Terkadang susah menerjemahkan arti cinta yang sesungguhnya. Apakah luka atau suka? Atau keduanya?

Kebanyakan orang beranggapan, dengan cinta semua akan baik-baik saja. Tapi tak mengelak jika dikatakan bahwa  dalam  cinta  itu  menyimpan  luka. Hanya  saja, karena  keegoisan diri  kita  yang ingin  selalu  memenangkan perasaan, menjadi  buta  dan  malah  menganggap luka  hanyalah  kiasan  atau  pun  pengorbanan.

Mungkin, begitulah  cara  untuk  menguatkan diri  agar  benar-benar bisa  terlepas  dari  luka  itu  sendiri. Oh, ini  hanya  ujian. Oh, akan  datang  cinta  yang  benar, yang  lebih baik, yang  lebih... Ah ~ (baca : tak  terhingga)

Jangan  bertindak  bodoh  karena  terluka! Jangan  bersikap apatis  jika  kau  sudah mengenalnya!
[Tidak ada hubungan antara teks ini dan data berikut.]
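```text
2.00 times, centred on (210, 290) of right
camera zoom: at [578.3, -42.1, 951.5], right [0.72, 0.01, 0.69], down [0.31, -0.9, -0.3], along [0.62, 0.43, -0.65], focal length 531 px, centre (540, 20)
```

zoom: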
Rasanya  memang  pahit dan sakit, apalagi  setelah  melewati  almanak-almanak, kau  akan  lebih  merasakannya  pada  saat  ingatanmu kembali  terbuka. Kenangan! Sebenarnya  kenanganlah  yang  terluka. Ketika kembali  kita  mengingatnya, ah, alangkah  malang  nasib  hati yang sepi, belum  terobati  tapi siksa  itu  muncul  dan  terbuka kembali  luka  yang  sengaja  telah  kita  tutup dengan  rapi.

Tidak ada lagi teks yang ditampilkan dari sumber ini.